Well several million times he has asked his bd14 to take her cat with her to her moms to live there because she spends more time there and the cat is one of those weird ones that really only likes her so when shes not here the cat spends his time being afraid of everyone and everything. Lurking in corners being afraid of the world. You look at that cat wrong and you won't see it for 2 weeks! In addition one of my cats is younger and in his teenage years and he LOVES nothing more than attacking her cat (so we keep them separated). So I suggested that her cat would TRULY be happier living with her. She's had him for 7 years - it's hers - she should take him.

She refused, saying her mom didn't have enough money to take care of it. That I can understand . Well since her cat here is declawed [[[ DBF cats are both DECLAWED. I about died when i found out upon first meeting him - but don't worry he NOW knows how terrible that is and it turns out it was something his EX wanted done - wtf]]] he doesn't scratch stuff - duh - and he's fixed - and mild mannered and fat and lazy and older - so it doesn't destroy things - My DBF offered to PAY for it's expenses - food, vet, etc. if she would just take it. Still the daughter refused (after asking her mom) saying no, she couldn't afford it. Well, we were both like - at least she's being honest and for once is being responsible enough not to take on another responsibility she can't handle and MAYBE she doesn't want the extra help financially for the cat... that's a sign of maturity... maybe?

GUESS WHAT?1
Her mom turns right around and gets her a kitten (a little black cat EXACTLY like the one she has here). Well several weeks go by and I notice she stopped talking about her stupid kitten and posting pictures of it on Facebook - so I ask her how it was doing. She tells us that her mom took it to the pound because it kept scratching stuff up DUH it's a kitten -- and I guess starting spraying stuff - which means it wasn't fixed.
So.. instead of just taking the paid for cat that is already here that is her daughters she goes out and gets a new kitten that she can't afford to take care of, or get fixed or train and THEN takes it to the pound, which we all know is death row.

So I took that opportunity to teach his daughter about what happens to animals when you take them to the pound. I taught her the difference between a no kill shelter and a regular one and basically flat out told her that her mom basically took her kitten to be killed. I didn't tip toe around it for a couple reasons...
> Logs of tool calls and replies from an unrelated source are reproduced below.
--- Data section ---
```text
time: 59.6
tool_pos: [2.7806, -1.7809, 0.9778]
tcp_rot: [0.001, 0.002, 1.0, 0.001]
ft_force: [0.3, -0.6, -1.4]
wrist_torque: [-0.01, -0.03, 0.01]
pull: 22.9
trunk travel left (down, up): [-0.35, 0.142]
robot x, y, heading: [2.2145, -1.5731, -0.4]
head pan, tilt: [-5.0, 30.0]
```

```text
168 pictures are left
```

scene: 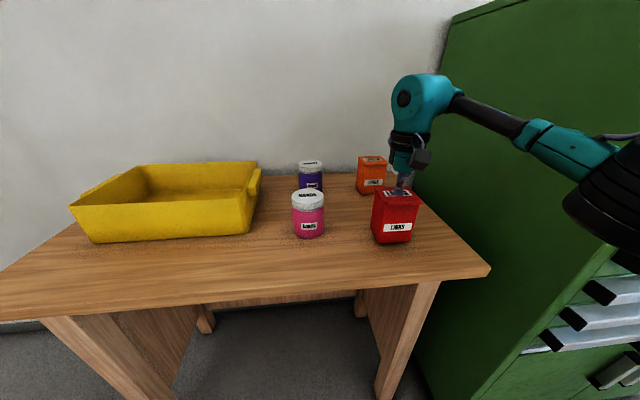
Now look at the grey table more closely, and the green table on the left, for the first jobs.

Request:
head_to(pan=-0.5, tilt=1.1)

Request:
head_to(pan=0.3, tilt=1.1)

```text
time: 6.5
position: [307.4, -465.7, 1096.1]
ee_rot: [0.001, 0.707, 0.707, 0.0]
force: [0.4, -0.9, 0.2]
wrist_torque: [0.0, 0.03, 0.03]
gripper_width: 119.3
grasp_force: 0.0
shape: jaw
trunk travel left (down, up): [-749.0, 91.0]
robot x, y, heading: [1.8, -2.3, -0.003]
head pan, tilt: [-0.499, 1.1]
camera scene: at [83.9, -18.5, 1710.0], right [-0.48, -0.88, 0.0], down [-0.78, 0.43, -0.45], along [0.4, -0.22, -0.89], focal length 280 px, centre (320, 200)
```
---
  • 1. She's 14 - she should know this stuff. When I was her age I was already rescuing animals in my neighborhood.
  • 2. Her mom CLAIMS to be a VEGAN -- AND so did his daughter (up until a few weeks after this incident) I used to be a Vegan, but it was for diet and health reasons , and several of my friends were hardcore vegans most of their life, or still are. I know what it REALLY means to be one.. so no "vegan" would happily get animals they couldn't care for, and then give them a death sentence. Also I let her know the process of declawing a cat and how painful and unnecessary it is

I wanted her to know what it meant to claim being vegan, and I wanted her to know what her mom did. I wanted her to know what the responsible thing to do was, vs. what happened. I wanted her to understand that there are consequences to dropping animals off at the pound - just in case she thought she might be asking her mom for any more animals anytime soon.
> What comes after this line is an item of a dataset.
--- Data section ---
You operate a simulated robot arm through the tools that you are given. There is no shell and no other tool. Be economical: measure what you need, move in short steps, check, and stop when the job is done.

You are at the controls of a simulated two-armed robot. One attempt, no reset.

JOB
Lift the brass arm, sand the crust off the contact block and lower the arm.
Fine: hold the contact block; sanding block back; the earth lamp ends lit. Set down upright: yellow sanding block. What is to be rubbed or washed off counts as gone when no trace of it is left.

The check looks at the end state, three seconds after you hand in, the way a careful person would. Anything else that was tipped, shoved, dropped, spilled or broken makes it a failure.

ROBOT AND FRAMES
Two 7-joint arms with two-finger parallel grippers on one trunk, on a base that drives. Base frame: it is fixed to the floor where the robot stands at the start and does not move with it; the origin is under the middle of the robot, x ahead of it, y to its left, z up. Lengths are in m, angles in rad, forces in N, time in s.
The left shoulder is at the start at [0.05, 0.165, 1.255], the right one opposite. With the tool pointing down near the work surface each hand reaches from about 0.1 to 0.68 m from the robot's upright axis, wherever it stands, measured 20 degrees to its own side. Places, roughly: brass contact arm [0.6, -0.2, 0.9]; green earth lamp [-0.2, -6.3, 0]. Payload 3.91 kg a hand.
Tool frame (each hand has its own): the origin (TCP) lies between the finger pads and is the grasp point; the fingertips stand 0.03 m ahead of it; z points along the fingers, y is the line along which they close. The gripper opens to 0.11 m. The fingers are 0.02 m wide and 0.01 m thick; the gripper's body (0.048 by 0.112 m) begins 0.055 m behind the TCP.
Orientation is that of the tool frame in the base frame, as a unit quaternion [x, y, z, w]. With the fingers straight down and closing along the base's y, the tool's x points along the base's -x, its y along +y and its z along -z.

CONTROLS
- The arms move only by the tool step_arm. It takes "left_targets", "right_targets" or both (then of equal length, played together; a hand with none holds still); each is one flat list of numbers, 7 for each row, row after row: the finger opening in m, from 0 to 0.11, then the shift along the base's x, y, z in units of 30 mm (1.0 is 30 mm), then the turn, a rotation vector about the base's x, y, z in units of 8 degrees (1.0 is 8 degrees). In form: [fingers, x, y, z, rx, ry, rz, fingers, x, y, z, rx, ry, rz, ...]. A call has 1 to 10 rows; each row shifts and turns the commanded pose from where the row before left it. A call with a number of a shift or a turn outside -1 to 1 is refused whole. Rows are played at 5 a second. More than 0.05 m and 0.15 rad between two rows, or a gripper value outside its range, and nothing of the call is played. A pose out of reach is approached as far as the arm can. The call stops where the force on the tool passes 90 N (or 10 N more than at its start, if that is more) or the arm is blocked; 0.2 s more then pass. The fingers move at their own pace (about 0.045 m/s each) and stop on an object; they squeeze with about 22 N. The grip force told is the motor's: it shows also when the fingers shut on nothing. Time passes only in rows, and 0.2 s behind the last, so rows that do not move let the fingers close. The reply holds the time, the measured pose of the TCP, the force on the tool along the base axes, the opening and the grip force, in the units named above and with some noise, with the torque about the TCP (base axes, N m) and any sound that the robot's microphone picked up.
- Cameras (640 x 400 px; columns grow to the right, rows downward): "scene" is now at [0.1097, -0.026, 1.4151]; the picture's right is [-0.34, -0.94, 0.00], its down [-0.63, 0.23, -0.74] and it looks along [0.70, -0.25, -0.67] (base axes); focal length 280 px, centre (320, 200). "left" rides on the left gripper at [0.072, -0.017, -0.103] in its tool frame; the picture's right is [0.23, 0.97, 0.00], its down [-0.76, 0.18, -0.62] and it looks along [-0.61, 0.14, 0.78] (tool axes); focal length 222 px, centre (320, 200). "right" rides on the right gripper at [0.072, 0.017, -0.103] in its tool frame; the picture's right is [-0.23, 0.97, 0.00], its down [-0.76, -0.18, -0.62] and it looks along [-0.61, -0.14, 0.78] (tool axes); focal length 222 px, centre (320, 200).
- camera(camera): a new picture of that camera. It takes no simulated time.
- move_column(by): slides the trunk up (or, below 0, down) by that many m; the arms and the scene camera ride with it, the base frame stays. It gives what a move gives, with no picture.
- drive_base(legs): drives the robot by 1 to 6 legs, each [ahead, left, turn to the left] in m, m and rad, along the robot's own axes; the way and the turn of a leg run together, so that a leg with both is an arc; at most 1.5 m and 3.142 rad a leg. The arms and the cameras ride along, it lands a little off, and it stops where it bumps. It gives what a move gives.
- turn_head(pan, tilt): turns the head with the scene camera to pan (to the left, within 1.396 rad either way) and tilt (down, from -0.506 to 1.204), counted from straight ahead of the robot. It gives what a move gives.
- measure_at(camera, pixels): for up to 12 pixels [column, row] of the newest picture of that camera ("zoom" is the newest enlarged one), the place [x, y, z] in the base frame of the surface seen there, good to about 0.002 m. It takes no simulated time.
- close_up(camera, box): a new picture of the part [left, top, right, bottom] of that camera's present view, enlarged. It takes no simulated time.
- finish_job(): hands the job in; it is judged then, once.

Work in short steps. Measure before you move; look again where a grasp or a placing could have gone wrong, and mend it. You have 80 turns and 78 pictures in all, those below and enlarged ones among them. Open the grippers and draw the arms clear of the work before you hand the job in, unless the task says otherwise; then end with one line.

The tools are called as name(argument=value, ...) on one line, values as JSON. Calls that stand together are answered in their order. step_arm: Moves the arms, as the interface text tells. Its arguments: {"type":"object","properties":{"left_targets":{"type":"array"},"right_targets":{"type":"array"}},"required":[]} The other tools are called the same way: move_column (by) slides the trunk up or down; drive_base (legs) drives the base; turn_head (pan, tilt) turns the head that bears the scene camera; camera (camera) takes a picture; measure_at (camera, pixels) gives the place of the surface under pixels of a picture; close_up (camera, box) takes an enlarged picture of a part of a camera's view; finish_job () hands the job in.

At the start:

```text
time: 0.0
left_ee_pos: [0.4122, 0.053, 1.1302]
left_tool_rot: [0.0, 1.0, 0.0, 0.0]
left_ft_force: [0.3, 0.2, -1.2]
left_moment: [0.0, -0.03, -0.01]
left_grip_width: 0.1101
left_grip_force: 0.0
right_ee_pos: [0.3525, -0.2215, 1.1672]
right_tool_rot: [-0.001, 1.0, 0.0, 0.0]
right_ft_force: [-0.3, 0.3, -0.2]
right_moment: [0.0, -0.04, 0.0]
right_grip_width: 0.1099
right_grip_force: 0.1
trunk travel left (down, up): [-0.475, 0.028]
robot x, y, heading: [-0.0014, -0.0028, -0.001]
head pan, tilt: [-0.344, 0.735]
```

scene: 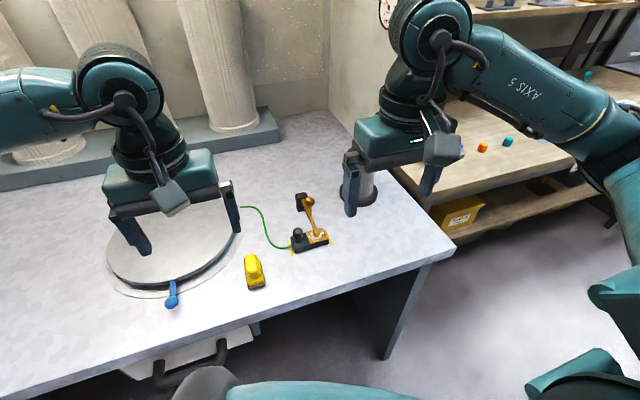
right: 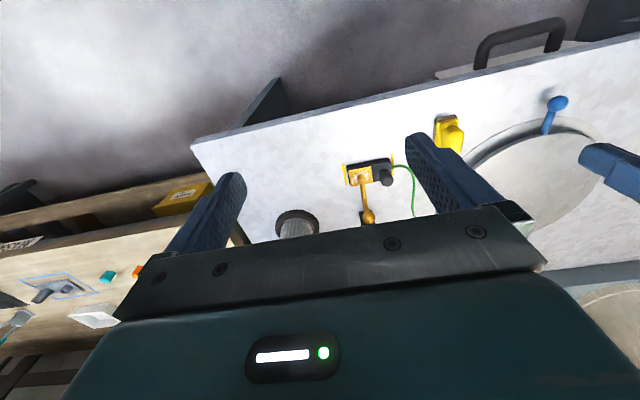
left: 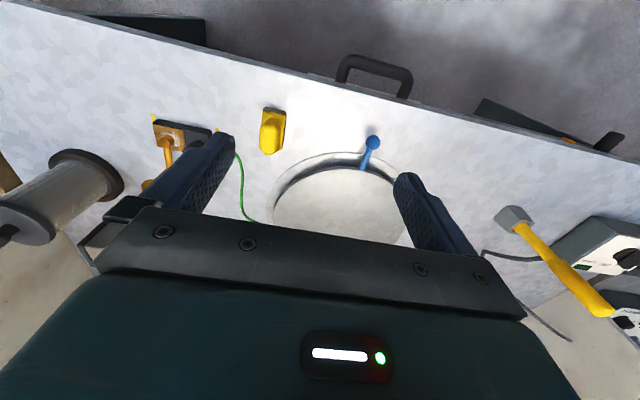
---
SIDE NOTE: Her mom is one of those proud to call herself a vegan, vegans who I don't think really understands how DEEP being vegan goes (like down to skin care and hair and makeup products and researching EVERYTHING you use no matter what to make sure there are no animal ingredients OR animal testing done by the company. But she would happily pick up the phone and tell my BF not to buy his daughter groceries with meat because she wouldn't cook it (yes he often buys his daughters groceries for her BM's house). I would spend hours at the grocery store with his daughter making her put stuff back and read the ingredients and show her "hey, can't eat that. It's got eggs in it" - until finally she just gave up on it. Turned out it was because his daughter is lactose intolerant not because she actually WANTED to be vegan and now she eats meat just fine after I told her meat didn't have dairy in it. LOL

My DBF was present when this all went down and he just stood there like... ugh, this is about to get weird.. and just nodded agreeing with me here and there. At the end I just said - your dad probably just didn't want you to be sad, but I think you're old enough to know the truth right? And she agreed.
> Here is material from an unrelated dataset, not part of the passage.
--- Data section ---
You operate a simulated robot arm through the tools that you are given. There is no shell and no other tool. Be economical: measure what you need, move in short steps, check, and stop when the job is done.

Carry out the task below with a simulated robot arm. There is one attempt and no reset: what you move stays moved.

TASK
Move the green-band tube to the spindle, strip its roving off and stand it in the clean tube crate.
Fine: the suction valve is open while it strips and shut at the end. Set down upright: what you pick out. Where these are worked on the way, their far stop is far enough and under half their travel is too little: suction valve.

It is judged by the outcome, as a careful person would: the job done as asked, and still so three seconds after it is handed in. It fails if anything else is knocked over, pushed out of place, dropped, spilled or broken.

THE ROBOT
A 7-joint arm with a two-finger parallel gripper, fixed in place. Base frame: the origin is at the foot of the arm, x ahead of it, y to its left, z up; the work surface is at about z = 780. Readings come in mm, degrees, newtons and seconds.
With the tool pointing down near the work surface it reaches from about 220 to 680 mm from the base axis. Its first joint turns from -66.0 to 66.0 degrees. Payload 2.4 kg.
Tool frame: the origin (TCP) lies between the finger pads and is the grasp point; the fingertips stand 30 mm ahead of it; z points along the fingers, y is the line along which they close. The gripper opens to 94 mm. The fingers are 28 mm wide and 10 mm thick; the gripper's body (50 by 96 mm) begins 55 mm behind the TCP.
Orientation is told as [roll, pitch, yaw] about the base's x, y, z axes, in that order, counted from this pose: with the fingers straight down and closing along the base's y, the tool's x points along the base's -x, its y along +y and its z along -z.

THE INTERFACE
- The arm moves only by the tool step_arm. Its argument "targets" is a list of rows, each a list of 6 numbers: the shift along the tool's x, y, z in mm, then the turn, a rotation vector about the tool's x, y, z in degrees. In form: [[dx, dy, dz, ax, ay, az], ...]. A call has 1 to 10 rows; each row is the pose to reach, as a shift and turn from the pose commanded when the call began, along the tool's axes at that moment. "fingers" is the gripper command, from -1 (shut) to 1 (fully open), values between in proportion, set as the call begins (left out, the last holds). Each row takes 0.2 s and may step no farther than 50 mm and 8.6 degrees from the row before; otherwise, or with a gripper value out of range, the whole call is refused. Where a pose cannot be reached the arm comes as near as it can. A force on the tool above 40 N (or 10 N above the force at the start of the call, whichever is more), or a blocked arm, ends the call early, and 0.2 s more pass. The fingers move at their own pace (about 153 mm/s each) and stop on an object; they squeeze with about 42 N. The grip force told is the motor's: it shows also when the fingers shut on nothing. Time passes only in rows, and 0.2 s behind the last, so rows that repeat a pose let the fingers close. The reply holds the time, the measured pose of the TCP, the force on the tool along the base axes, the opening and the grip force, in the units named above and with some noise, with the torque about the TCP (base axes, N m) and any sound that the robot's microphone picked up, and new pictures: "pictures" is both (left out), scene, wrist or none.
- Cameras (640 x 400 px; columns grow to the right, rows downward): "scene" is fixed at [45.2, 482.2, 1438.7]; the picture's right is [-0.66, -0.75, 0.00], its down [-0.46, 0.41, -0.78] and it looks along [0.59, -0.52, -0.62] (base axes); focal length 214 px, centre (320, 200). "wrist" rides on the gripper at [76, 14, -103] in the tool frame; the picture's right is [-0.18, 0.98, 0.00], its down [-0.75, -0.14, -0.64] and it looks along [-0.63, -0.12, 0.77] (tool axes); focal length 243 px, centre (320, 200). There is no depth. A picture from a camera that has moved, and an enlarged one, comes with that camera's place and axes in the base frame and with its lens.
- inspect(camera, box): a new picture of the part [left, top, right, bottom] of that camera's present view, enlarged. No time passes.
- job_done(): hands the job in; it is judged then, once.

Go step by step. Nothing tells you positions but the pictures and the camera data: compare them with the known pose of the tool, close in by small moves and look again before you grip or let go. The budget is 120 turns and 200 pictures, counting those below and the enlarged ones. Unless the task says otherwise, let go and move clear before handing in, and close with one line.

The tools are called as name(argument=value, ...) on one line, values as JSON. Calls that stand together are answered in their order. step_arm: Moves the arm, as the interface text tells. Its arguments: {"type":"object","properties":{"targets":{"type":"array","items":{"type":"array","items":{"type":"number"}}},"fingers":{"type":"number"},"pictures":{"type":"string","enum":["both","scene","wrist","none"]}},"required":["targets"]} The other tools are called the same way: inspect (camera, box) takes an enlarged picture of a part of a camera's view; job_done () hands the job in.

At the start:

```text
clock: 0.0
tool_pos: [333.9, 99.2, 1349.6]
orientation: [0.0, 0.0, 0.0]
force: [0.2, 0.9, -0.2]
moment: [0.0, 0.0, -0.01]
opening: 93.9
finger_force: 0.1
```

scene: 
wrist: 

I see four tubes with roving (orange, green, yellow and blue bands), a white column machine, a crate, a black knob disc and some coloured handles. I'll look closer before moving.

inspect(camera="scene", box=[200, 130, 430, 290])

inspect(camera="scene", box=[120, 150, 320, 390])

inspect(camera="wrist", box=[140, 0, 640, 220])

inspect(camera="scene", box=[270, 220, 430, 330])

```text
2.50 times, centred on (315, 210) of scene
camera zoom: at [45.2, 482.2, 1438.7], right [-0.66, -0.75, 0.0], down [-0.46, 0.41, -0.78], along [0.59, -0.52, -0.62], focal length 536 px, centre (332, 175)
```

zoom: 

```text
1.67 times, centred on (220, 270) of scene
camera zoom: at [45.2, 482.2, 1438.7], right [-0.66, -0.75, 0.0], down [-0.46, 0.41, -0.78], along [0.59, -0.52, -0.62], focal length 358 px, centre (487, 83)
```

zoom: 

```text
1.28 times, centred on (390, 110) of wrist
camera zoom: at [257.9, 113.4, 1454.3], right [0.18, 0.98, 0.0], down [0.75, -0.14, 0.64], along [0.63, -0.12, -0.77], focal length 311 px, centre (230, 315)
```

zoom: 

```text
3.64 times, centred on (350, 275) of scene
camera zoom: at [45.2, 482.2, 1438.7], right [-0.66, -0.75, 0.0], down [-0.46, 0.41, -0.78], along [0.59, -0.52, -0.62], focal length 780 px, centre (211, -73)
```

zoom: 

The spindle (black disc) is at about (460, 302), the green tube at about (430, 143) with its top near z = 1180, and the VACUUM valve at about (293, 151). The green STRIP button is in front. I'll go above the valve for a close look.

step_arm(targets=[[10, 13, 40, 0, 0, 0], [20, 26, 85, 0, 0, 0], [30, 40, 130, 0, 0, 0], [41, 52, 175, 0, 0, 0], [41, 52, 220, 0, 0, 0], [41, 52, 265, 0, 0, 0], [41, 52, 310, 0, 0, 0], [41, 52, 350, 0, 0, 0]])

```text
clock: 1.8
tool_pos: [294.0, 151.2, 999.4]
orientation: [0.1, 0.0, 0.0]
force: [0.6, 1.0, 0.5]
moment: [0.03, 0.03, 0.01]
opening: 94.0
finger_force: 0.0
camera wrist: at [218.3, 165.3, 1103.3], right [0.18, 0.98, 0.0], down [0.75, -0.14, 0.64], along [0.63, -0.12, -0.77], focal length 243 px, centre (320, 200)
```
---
I thought he was going to be mad at me later (in private) for taking it upon myself to use that very teachable moment to actually TEACH (and maybe preach a little hehe) - but in private he actually thanked me for not shying away from it and admitted that he knew what had happened already (just hadn't told me) and that he was afraid to say anything because he thought it would just come off as him talking badly about her mother.

Comments

lilsadone's picture

Seriously, these imaginary competitions! I would hate them so much if I weren't always WINNING them. hehehe
A puppy?! Seriously!? That's like having another kid!

Newstep's picture

Our BM is the same way!!! She gets animals all the time and just get rid of them. Makes me so mad!!!! I can't stand it anymore when SD comes home all excited to say that they are getting another animal. I don't know if it's possible to report her (BM) or not but if I could I would. If you can't afford to take care of yourself then you don't need to keep getting animals.

Kes's picture

Our BM once let a pair of guinea pigs die that she left in her rented accommodation and went away on holiday. Never left anyone in charge of them. When she and DH got back (he didn't live with her at that point), they were dead.
I think this is very telling of what sort of person she is.